La inclusión en la reedición de Planeta de un guión inacabado de Oesterheld resulta muy reveladora de su modo de trabajo, y de la relación que podía tener con Breccia. No pen­saba en páginas, sino en "cuadros", dejando en manos del dibujante el diseño de la plancha y, por consi­guiente, la extensión en páginas. Es significativo, creo, de la no muy amplia cultura historietística del guio­nista, lector voraz de Melville, Stevenson, Conrad o Borges, por citar unos pocos, cuyo bagaje literario es lo que le distingue de otros autores; lo que da su capacidad creadora y su



potente prosa (pocos hay que escri­ban en una viñeta "La noche, en jiro­nes lentos, se va amontonando en las hondonadas" sin resultar cargantes). Pero, quizá también, lo que le eleva por encima de otros es a la vez la causa que le impide ser aún más gran­de. ¿Qué podríamos haber esperado de sus historietas si hubiera estado atento a los progresos de Hergé, o Eisner? Esto es, enlazando con el ini­cio de la reseña, lo que en ocasiones uno parezca echar en falta al leer Mort Cinder: la voluntad de aprove­char mejor, o con mayor frecuencia, determinados mecanismos formales de la historieta; de soldar texto y dibujo en un único todo narrativo, en el que sea dificil adivinar dónde acaba Oesterheld y comienza Breccia. Hay, sin embargo, algunos puntos que marcan la evolución de la serie en este aspecto. Desde la indeci­sa Los ojos de plomo hasta La batalla de las termópilas hay más de un avance: el primero, sin duda, es la mayor precisión a la hora de estructu­rar las historias, de no dar rodeos y concretar mejor las intenciones. Ya entrados en aspectos de puesta en página, hay puntuales detalles forma­les para recordar, como algunos efec­tos de zoom para cambiar de época (La torre de Babel, págs. 106-107) o acentuar una implicación emotiva (La nave negrera, pág. 168). Pero donde más abundan es, sin duda, en la emo­cionante La batalla de las termópilas: el empleo de viñetas panorámicas en las batallas, incluso mudas (págs. 194-95, 198, 207); una splash-page que refleja la brutalidad del enfrenta­miento (pág. 210); el plano fijo en dos viñetas de una expresiva mano que simboliza toda la muerte de la guerra (pág. 200); o el espeluznante uso del zoom y el fuera de campo en la página 208, donde vemos a un sol­dado persa ensartando a un espartano, mientras el texto describe las atroces consecuencias de las heridas.

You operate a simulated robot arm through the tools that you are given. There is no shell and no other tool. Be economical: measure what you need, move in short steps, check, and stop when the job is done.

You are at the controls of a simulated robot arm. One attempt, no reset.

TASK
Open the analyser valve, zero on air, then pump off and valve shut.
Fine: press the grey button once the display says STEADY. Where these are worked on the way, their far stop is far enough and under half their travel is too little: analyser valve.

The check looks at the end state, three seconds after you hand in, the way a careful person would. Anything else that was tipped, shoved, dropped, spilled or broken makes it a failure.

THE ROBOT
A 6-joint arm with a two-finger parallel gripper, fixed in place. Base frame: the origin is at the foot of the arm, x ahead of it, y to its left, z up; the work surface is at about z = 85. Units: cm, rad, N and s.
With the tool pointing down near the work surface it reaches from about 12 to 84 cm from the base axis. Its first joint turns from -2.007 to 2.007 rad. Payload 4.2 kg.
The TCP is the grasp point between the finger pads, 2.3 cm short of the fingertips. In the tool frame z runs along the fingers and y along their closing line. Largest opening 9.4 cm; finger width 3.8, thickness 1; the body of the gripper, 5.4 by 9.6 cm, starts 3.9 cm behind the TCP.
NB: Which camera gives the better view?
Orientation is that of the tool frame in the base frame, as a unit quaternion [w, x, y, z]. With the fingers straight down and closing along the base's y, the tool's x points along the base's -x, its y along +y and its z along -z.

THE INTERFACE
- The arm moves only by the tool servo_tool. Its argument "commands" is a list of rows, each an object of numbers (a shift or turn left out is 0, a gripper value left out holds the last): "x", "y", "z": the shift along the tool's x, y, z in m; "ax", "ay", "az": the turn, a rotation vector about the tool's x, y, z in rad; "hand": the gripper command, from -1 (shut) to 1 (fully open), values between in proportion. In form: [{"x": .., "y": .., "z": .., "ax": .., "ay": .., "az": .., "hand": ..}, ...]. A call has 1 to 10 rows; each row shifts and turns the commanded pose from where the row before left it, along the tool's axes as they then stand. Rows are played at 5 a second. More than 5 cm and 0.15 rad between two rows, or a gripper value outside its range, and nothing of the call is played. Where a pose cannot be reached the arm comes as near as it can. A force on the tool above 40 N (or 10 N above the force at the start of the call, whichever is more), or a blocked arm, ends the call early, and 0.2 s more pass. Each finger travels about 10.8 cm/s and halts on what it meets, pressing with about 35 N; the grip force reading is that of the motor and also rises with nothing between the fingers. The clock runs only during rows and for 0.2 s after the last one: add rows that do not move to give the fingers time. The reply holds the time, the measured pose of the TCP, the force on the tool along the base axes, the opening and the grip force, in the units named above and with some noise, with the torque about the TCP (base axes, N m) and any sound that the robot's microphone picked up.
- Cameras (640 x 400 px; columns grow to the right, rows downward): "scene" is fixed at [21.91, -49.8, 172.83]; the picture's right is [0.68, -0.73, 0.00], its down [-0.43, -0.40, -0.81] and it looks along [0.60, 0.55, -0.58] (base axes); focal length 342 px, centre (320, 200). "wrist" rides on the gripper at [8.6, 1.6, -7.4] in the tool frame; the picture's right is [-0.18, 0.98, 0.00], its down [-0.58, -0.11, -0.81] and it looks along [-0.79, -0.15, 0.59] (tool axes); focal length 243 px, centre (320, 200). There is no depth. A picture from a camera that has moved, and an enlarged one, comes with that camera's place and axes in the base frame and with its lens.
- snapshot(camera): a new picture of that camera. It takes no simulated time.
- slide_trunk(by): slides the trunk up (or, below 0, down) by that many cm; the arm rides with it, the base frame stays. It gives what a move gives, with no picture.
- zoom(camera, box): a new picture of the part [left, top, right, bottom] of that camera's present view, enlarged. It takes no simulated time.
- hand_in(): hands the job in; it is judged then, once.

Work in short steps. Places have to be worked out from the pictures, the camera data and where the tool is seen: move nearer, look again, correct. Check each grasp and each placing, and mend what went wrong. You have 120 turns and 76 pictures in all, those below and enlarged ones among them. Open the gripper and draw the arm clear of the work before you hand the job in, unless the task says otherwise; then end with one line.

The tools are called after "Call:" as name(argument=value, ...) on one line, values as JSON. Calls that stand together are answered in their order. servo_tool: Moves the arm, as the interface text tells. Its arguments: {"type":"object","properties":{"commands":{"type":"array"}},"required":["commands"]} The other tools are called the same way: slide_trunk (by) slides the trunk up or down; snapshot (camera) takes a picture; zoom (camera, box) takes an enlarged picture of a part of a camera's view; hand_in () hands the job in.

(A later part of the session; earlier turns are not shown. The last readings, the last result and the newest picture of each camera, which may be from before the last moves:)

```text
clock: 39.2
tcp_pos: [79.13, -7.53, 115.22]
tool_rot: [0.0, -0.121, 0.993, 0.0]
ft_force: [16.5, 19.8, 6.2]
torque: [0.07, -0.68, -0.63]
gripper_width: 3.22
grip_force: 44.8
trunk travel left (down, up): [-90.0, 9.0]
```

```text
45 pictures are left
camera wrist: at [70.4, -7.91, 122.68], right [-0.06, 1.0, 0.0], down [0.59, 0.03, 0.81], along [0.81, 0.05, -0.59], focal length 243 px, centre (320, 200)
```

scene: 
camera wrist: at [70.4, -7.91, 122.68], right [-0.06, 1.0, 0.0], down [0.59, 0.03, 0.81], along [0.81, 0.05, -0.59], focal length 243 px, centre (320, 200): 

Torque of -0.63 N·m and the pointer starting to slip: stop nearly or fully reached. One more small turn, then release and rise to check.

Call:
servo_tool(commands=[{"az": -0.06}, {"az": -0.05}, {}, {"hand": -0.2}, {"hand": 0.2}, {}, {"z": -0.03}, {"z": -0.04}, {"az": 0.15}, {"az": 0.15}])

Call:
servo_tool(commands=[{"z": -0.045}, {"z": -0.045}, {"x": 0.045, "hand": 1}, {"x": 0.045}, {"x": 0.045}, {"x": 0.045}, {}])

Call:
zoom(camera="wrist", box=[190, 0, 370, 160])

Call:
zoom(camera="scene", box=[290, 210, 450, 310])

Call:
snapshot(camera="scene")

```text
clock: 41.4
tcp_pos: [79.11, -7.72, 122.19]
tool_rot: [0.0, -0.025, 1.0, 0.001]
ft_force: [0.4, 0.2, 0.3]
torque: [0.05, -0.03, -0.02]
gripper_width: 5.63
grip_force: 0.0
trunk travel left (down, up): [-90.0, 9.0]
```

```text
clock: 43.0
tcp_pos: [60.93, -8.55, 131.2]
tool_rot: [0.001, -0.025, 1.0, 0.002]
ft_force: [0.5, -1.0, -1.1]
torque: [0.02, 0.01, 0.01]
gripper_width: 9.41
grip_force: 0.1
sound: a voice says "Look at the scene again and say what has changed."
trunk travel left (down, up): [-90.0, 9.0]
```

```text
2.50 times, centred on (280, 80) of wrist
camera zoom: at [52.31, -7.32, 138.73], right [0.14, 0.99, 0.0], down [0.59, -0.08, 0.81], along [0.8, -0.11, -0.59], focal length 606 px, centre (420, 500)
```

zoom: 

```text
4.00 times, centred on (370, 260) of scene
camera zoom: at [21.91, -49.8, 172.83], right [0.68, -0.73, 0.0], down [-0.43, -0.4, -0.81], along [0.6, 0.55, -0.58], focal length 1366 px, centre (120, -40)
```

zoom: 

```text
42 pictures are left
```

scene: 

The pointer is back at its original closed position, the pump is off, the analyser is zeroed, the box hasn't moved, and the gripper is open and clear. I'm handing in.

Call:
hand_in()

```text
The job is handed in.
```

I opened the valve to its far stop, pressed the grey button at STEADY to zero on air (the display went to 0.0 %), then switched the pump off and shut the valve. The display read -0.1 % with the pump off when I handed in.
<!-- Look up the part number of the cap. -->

Respecto a la edición de Planeta, hay que reconocer la estupenda cali­dad de reproducción (aunque po­niéndonos puntillosos me angustia la aparente extinción de los rotulis­tas manuales), y es de agradecer que se haya recuperado esta obra para los nuevos lectores. Esos mismos que se estarán preguntando "¿De verdad vale la pena?".
Por supuesto.
ERNESTO MARTÍNEZ
1. La reedición de Planeta no incluye índice ni separa las diferentes historias de Mort Cinder. Me veo en la necesidad de señalarlas, para poder refe­rirme a ellas con más precisión. Según la paginación del tomo, son éstas: Ezra Winston, el anticuario, pág. 7; Los ojos de plomo, pág. 13; La madre de Charlie, pág. 94; La torre de Babel, pág. 106; En la penitenciaría. Marlin, pág. 125; En la penitenciaría. El Frate, pág. 139; El vitral, pág. 152; La nave negrera, pág. 163; La tumba de Lisis, pág. 174; y La batalla de las termópilas, pág. 187).